Find the value of $K = \frac{i}{4-\pi} \int {\frac{1}{z\cos(z)}}\,dz$ over the circle centred at origin with radius 4.
Here the value of $I = \int{\frac{1}{z\cos(z)}}\,dz = 2\pi i(\text{Res}_{z=0} + \text{Res}_{z=z_n})(f(z))$, where $z_n = (2n+1)\frac{\pi}{2}$.
Now, $z= 0$ is a removable singularity so at 0 residue will be 0.
At $z_n$ residue is $\frac{2}{{(-1)^{n+1}(2n+1)\pi}}$. So $I = -4i \tan^{-1}1 = -iπ$. So, K = $(\frac{\pi}{4}) -1$.
But the final answer is $2$. It will be of great help if someone could find the value of $K = \frac{i}{4-\pi} \int{\frac{1}{z\cos(z)}}\,dz$.
Thanks in advance.
There are three simple poles of the function $\frac1{z\cos(z)}$ that are inside the circle $|z|=4$. They are at $z=0$ $z=\pi/2$ and $z= -\pi/2$.
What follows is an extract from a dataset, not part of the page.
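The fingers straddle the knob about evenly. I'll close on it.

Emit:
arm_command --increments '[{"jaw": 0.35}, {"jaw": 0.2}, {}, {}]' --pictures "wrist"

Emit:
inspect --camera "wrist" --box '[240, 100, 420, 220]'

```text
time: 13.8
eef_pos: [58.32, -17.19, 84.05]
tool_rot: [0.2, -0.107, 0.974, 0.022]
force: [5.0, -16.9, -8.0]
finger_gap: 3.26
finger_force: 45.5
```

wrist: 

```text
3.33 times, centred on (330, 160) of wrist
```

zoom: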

The associated residues t $z=0$ $z=\pi/2$ and $z= -\pi/2$ are, respectively
$$\lim_{z\to 0}\left(z\,\,\frac1{z\cos(z)}\right)=1$$
$$\lim_{z\to \pi/2}\left((z-\pi/2)\,\,\frac1{z\cos(z)}\right)=-2/\pi$$
$$\lim_{z\to -\pi/2}\left((z+\pi/2)\,\,\frac1{z\cos(z)}\right)=-2/\pi$$
Hence we assert that
$$\frac{i}{4-\pi}\oint_{|z|=4}\frac{1}{z\cos(z)}\,dz=\left(\frac{i}{4-\pi}\right)\,(2\pi i) \left(1-4/\pi\right)=2$$
as expected!